-- START SELECTED EXTRACT --
説明

外装材の見切り構造

【課題】見切り縁に水切り機能をもたせると共に上下の外観幅を小さくして納まりを良好にし、さらに見切り縁と水切り部との色合わせを不要にして、施工の手間とコストを大幅に削減すること。
【解決手段】見切り縁3は、後側縦片5aと前方突出横片5bと係合部5cとが一体に構成された見切りベース部5と、前側縦片6aと後方突出横片6bと上記見切りベース部5の係合部5cに引っ掛け連結される被係合部6cとが一体に構成された見切りカバー部6とに分割されていると共に、上記前側縦片6aの下端側からその全幅に亘って外装材2の前方Kに向かって張り出し且つその張り出した先端部分が下方に垂下した水切り部7が一体に突設されている外装材2の見切り構造である。

【発明の詳細な説明】
【技術分野】
【0001】
本発明は、窓下枠と対向する窓下の外装材の上端部に見切り縁が装着された外装材の見切り構造に関し、詳しくは見切り縁に水切り機能を持たせた構造に関するものである。
【背景技術】
【0002】
従来より外装材の見切り構造として、見切り縁の下方に見切り縁とは別体の水切り板を取り付け、外壁を伝って流れ落ちる伝い水を水切り板によって水切りするようにした見切り構造が一般的に知られている(例えば、特許文献1参照)。
【0003】
その一例として、例えば図5に示すように、見切り縁3´の下方に前方Kに張り出すようにして水切り板30をリベット固定し、水切り板30の上部を見切り縁3´の下端と外装材2との間に差し込むことにより、窓下枠1Aから流れ落ちる雨水や結露水などの水滴を水切り板30によって水切りする構造が知られている。図中の50は防水シーリング材である。
-- END SELECTED EXTRACT --
Write what comes next in the selected extract.
-- START SOURCE EXCERPT --
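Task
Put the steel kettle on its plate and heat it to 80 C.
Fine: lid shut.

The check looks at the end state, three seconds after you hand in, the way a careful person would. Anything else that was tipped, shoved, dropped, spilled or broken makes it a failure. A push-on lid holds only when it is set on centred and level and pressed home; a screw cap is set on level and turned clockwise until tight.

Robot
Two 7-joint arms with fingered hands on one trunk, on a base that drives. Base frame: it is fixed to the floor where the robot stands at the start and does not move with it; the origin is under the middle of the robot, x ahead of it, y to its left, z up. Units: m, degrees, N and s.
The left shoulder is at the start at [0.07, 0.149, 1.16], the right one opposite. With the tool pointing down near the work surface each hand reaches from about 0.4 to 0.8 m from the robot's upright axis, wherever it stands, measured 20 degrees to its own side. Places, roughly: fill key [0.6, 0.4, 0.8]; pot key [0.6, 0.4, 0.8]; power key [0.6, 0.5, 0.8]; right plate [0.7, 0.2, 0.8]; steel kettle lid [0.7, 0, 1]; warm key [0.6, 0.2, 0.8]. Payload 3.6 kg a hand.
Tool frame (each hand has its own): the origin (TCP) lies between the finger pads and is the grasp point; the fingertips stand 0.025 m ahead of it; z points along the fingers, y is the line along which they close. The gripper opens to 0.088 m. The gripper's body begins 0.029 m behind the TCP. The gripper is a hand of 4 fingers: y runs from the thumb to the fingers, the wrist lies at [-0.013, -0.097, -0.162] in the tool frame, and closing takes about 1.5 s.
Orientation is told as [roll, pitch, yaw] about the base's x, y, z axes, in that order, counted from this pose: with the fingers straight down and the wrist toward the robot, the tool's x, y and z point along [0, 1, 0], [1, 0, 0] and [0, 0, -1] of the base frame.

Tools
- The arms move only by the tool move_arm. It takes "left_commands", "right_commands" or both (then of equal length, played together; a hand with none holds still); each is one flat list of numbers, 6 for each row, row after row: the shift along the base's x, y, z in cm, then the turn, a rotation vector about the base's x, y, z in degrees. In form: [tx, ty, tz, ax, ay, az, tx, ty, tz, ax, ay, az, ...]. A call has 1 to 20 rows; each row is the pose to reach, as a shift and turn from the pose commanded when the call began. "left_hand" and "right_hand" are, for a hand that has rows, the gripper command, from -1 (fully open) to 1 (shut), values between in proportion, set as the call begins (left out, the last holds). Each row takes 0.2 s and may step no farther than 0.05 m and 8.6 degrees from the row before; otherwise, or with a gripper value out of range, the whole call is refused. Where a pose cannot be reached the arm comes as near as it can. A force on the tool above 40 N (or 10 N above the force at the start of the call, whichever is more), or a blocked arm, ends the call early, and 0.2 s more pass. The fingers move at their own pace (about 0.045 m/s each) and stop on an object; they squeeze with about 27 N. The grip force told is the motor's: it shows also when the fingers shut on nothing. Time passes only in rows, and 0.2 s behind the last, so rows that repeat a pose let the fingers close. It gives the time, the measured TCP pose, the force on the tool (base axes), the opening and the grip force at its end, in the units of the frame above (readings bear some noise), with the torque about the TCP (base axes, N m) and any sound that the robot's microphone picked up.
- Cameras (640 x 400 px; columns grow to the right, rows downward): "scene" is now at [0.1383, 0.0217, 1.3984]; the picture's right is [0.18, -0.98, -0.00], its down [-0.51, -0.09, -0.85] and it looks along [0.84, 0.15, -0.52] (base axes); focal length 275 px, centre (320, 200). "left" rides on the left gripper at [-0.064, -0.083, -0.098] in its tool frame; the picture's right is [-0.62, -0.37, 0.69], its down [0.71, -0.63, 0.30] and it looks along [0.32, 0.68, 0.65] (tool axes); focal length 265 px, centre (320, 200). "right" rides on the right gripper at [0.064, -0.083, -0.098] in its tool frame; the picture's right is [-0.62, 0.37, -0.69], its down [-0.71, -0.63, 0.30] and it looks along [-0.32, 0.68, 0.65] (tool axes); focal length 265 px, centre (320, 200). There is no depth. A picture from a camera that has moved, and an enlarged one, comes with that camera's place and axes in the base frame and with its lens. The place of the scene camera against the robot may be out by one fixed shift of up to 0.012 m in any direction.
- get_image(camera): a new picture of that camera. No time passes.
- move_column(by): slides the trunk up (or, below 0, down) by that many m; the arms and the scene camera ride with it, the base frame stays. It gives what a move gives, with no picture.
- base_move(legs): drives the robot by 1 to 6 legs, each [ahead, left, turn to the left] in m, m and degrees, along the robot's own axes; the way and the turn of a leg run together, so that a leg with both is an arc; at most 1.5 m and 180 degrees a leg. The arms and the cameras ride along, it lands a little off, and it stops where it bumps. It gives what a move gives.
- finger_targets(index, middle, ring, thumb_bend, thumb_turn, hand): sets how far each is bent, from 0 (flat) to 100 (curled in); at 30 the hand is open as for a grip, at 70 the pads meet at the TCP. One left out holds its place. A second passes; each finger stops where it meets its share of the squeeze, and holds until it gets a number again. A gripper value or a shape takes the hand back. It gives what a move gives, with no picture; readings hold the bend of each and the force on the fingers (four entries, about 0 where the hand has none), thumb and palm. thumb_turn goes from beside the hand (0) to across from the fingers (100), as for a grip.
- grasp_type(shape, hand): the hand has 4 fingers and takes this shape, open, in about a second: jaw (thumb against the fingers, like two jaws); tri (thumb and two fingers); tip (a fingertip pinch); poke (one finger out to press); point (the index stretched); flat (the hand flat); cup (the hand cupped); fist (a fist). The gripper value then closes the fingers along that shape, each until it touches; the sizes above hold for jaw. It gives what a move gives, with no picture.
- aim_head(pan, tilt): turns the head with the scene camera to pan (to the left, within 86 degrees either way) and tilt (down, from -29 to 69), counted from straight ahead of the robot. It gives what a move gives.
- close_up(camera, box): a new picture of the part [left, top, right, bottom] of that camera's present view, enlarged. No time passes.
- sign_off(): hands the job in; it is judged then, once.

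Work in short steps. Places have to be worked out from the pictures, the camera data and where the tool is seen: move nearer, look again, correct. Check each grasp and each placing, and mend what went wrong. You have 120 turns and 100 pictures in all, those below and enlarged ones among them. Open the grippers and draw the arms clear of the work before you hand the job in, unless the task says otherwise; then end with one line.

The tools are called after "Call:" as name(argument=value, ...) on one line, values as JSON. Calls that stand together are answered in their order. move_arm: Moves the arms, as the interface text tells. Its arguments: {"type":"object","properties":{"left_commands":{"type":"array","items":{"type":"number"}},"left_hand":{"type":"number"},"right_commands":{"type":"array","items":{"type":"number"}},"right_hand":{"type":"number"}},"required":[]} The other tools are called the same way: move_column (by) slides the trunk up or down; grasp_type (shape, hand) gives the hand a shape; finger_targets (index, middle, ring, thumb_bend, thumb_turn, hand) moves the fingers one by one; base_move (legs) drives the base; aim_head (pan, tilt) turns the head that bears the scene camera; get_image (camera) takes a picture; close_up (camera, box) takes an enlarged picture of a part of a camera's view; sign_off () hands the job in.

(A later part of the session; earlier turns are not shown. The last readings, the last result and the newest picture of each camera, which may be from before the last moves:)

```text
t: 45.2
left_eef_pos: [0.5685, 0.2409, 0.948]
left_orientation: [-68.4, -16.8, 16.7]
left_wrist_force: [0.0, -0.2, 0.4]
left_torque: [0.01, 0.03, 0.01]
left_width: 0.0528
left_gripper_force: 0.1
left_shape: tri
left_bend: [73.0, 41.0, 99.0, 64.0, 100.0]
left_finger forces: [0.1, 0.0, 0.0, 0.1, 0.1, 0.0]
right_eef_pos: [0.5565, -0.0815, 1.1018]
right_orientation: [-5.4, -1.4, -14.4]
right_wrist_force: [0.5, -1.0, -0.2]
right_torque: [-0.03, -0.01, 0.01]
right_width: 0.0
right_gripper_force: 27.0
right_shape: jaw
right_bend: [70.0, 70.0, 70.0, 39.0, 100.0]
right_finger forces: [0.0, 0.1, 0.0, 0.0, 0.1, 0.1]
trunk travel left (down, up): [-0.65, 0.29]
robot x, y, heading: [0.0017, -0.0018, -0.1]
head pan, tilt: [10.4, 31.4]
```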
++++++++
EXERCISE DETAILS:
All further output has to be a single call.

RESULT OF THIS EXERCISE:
-- END SOURCE EXCERPT --
RESULT OF THIS EXERCISE:
【0004】
ところが、従来の水切り構造では、水切り板30は別途現場にて取り付けなければならないものであり、部品点数が増える上にリベット固定する必要があるため、現場での施工としても面倒なものであった。しかも、見切り縁3´と水切り板30とを上下に配列する構造であるためその外観幅が大きくなるという問題があり、さらに見切り縁3´と水切り板30の色柄が異なると外観上の違和感を与えるために色合わせが必要となり、施工の手間やコストが増大するという問題もあった。
【特許文献1】特開平9−60184号公報
【発明の開示】
【発明が解決しようとする課題】
【0005】
本発明は上記の従来の問題点に鑑みて発明したものであって、見切り縁に水切り機能をもたせることができ、現場での施工性が向上すると共に、見切りカバー部全体の上下の外観幅を小さくして納まりを良好にでき、さらに見切り縁と水切り部との色合わせが不要となり、施工の手間とコストを大幅に削減できる外装材の見切り構造を提供することを課題とし、また、見切り縁の仕舞いを良好にできる外装材の見切り構造を提供することを課題とするものである。
【課題を解決するための手段】
【0006】
前記課題を解決するために本発明は、窓下枠1Aと対向する窓下の外装材2の上端部2aに見切り縁3が取り付けられた外装材の見切り構造において、上記見切り縁3は、見切りベース部5と見切りカバー部6とに分割され、上記見切りベース部5は、外装材2の背後に配置される後側縦片5aと、後側縦片5aの上端部2aから前方Kに突出する前方突出横片5bと、前方突出横片5bの先端部に設けられて外装材2の上端部2aから離間して配置される係合部5cとが一体に構成され、上記見切りカバー部6は、外装材2の前面2bに配置される前側縦片6aと、前側縦片6aの上端部2aから後方Hに突出する後方突出横片6bと、後方突出横片6bの先端部に設けられて上記見切りベース部5の係合部5cに引っ掛け連結される被係合部6cとが一体に構成されていると共に、上記前側縦片6aの下端側からその全幅に亘って外装材2の前方Kに向かって張り出し且つその張り出した先端部分が下方に垂下した水切り部7が一体に突設されていることを特徴としている。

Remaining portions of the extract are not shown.